### Text passage
+ + + + + + +

Simplifying Algebraic Fractions

Rearrange a real formula — combining two electrical resistances, say, or two lens distances — and you often end up with a bulky fraction, a tangle of terms stacked on top of more terms. Simplifying trims it back to the cleanest equivalent expression, so it is easier to read and quicker to compute.

You already know how to do this. Hand anyone the fraction \frac{12}{18} and they'll reduce it without blinking: both 12 and 18 contain a factor of 6, so

\frac{12}{18} = \frac{6 \times 2}{6 \times 3} = \frac{2}{3}.

You didn't subtract anything, you didn't wave a wand — you spotted a number that multiplies both the top and the bottom, and divided it out. Now look at this monster:

\frac{x^2 + 5x + 6}{x^2 - 4}

It looks nothing like \frac{12}{18} — but it is exactly the same game. Factorise the top and the bottom, and a shared factor pops into view:

\frac{x^2 + 5x + 6}{x^2 - 4} = \frac{(x + 2)(x + 3)}{(x + 2)(x - 2)} = \frac{x + 3}{x - 2}.

The (x + 2) plays the part the 6 played: a whole factor multiplying the entire top and the entire bottom, so it divides out. That's the whole topic in one line: factorise first, then cancel factors — and only factors. Everything on this page is that one rule, plus the traps people fall into when they forget the second half of it.

The idea, slowly

An algebraic fraction is just a fraction whose top and bottom are expressions in x rather than plain numbers. You simplify it the very same way you reduce a numeric fraction: find a factor shared by the top and the bottom, and cancel it.

The trick with algebra is that the shared factor is usually hidden until you factorise the top and the bottom first. Take this fraction:

\frac{x^2 - 9}{x + 3}

As it stands, nothing on top matches anything below — x^2 - 9 and x + 3 look like strangers. But the numerator is a difference of two squares, so it factorises as (x + 3)(x - 3). Suddenly an (x + 3) sits in both the top and the bottom — a common factor we can cancel:

\frac{x^2 - 9}{x + 3} = \frac{(x + 3)(x - 3)}{x + 3} = x - 3

Why is that legal? Because cancelling is just dividing the top and the bottom by the same thing. Peel the fraction apart and you can watch the factor turn into a harmless 1:

\frac{(x + 3)(x - 3)}{x + 3} = \frac{x + 3}{x + 3} \times (x - 3) = 1 \times (x - 3) = x - 3.

See it built

Here is that same simplification as a four-step film. Notice that nothing gets crossed out until the top has been factorised — the shared (x + 3) simply isn't visible before then. That's the rhythm to internalise: factorise, spot, cancel, read off. Step through it.

+ + + + + + +

### Given data
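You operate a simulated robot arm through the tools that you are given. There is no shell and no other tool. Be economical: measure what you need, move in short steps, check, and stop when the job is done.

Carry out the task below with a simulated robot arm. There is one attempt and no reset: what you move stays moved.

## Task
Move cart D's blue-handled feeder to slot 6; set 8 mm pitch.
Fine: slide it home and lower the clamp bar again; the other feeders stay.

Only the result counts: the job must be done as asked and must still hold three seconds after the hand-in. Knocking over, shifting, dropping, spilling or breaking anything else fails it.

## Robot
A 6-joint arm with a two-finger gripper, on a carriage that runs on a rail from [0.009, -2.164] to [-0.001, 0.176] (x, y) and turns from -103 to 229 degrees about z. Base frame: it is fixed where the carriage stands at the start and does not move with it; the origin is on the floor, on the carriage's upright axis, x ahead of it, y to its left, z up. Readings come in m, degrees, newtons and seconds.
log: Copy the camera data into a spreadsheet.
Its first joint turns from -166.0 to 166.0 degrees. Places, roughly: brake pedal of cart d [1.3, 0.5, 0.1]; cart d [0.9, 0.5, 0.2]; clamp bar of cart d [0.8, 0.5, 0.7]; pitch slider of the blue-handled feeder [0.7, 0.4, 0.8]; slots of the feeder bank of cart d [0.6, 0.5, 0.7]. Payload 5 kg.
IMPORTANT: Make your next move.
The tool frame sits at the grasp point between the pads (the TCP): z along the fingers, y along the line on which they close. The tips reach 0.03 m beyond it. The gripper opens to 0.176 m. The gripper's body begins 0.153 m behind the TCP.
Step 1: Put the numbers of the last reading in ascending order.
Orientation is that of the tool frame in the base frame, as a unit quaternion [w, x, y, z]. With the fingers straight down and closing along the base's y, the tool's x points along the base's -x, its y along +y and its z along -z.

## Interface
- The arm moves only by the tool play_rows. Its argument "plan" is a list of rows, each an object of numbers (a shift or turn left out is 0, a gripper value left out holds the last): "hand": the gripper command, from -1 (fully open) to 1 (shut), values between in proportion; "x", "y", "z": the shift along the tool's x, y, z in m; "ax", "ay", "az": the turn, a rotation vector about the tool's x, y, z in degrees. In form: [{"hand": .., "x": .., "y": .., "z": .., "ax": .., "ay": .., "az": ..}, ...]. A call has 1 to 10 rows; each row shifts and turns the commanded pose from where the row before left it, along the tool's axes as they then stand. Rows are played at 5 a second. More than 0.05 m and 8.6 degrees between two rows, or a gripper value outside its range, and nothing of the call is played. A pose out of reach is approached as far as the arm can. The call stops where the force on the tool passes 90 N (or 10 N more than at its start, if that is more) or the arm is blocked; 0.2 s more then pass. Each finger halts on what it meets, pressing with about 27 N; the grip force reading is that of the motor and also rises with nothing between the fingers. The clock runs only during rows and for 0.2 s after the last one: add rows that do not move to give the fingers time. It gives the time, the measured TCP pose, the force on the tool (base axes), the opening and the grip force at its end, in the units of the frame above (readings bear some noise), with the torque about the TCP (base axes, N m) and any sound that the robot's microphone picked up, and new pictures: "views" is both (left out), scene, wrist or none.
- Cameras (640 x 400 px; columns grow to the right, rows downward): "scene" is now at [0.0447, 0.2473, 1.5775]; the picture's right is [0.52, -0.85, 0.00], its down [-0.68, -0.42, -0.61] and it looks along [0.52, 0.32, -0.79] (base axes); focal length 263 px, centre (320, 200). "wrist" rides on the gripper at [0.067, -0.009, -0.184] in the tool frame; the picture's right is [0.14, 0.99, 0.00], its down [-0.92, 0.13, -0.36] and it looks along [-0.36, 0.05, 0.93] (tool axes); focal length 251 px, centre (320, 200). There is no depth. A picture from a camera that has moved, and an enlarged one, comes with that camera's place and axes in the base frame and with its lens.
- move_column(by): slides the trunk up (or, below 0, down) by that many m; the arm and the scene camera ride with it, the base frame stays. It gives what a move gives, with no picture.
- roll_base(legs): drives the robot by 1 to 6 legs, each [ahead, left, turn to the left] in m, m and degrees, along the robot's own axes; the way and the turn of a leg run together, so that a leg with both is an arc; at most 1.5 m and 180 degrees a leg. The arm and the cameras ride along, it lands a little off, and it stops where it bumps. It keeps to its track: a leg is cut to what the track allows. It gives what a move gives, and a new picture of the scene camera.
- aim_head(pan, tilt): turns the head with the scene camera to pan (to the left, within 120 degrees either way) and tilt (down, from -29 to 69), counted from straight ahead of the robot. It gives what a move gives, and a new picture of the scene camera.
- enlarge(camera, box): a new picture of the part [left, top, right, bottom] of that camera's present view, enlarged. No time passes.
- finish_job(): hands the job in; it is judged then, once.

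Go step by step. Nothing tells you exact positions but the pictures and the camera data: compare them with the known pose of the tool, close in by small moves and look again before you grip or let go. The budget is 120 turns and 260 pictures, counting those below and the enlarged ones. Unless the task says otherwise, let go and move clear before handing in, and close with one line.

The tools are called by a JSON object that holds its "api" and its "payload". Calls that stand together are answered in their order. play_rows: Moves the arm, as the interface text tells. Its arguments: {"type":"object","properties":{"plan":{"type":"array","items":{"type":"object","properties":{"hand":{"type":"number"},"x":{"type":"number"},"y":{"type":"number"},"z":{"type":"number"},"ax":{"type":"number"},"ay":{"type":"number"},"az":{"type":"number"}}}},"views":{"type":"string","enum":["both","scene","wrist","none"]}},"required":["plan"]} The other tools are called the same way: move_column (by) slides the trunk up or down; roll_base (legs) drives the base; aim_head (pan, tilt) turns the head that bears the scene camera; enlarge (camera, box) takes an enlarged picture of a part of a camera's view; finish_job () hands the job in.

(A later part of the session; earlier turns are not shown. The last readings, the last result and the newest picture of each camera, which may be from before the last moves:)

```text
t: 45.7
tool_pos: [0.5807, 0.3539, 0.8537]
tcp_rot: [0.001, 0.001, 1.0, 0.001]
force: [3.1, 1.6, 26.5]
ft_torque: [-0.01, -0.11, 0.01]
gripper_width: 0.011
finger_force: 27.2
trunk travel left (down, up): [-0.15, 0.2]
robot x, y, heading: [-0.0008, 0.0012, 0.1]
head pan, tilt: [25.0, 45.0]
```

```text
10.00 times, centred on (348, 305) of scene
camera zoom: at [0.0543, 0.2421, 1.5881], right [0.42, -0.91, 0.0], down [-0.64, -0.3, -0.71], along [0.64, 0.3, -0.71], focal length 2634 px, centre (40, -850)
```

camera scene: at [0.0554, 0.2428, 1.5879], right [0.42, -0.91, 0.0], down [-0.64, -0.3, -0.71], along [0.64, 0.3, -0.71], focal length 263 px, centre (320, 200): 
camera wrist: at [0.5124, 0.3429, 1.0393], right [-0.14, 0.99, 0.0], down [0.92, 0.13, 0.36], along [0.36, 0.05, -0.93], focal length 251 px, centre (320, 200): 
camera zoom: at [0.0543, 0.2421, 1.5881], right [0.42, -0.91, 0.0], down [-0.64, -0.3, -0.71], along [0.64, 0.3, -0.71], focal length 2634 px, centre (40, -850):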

+ + + + + + +

### Set problem 1
Quote the text passage word for word, starting at "You didn't subtract" and ending with "half of it.".
### Set problem 2
Pick up the text passage at the point where it stops and go on.

### Written response 1
You didn't subtract anything, you didn't wave a wand — you spotted a number that multiplies both the top and the bottom, and divided it out. Now look at this monster:

\frac{x^2 + 5x + 6}{x^2 - 4}

It looks nothing like \frac{12}{18} — but it is exactly the same game. Factorise the top and the bottom, and a shared factor pops into view:

\frac{x^2 + 5x + 6}{x^2 - 4} = \frac{(x + 2)(x + 3)}{(x + 2)(x - 2)} = \frac{x + 3}{x - 2}.

The (x + 2) plays the part the 6 played: a whole factor multiplying the entire top and the entire bottom, so it divides out. That's the whole topic in one line: factorise first, then cancel factors — and only factors. Everything on this page is that one rule, plus the traps people fall into when they forget the second half of it.

### Written response 2
Worked examples

Example 1 — monomials: numbers and letters cancel separately. Simplify \frac{6x^3}{9x}. Deal with the numbers first, then the powers of x:

\frac{6x^3}{9x} = \frac{6}{9} \times \frac{x^3}{x} = \frac{2}{3} \times \frac{x \cdot x \cdot x}{x} = \frac{2x^2}{3}.

The 6 and 9 share a factor of 3; the x^3 and x share a factor of x. Two little cancellations, done in your head one at a time.

Example 2 — factorise both, top and bottom. Simplify \frac{x^2 + 5x + 6}{x^2 + 7x + 12}. Neither is factorised yet, so we do both. Top: two numbers that multiply to 6 and add to 5 are 2 and 3. Bottom: multiply to 12, add to 7 — that's 3 and 4. So:

\frac{x^2 + 5x + 6}{x^2 + 7x + 12} = \frac{(x + 2)(x + 3)}{(x + 3)(x + 4)} = \frac{x + 2}{x + 4}.

The (x + 3) cancels; the (x + 2) and (x + 4) stay put, because nothing matches them. Do not be tempted to "cancel the x's" in \frac{x + 2}{x + 4} — that fraction is finished.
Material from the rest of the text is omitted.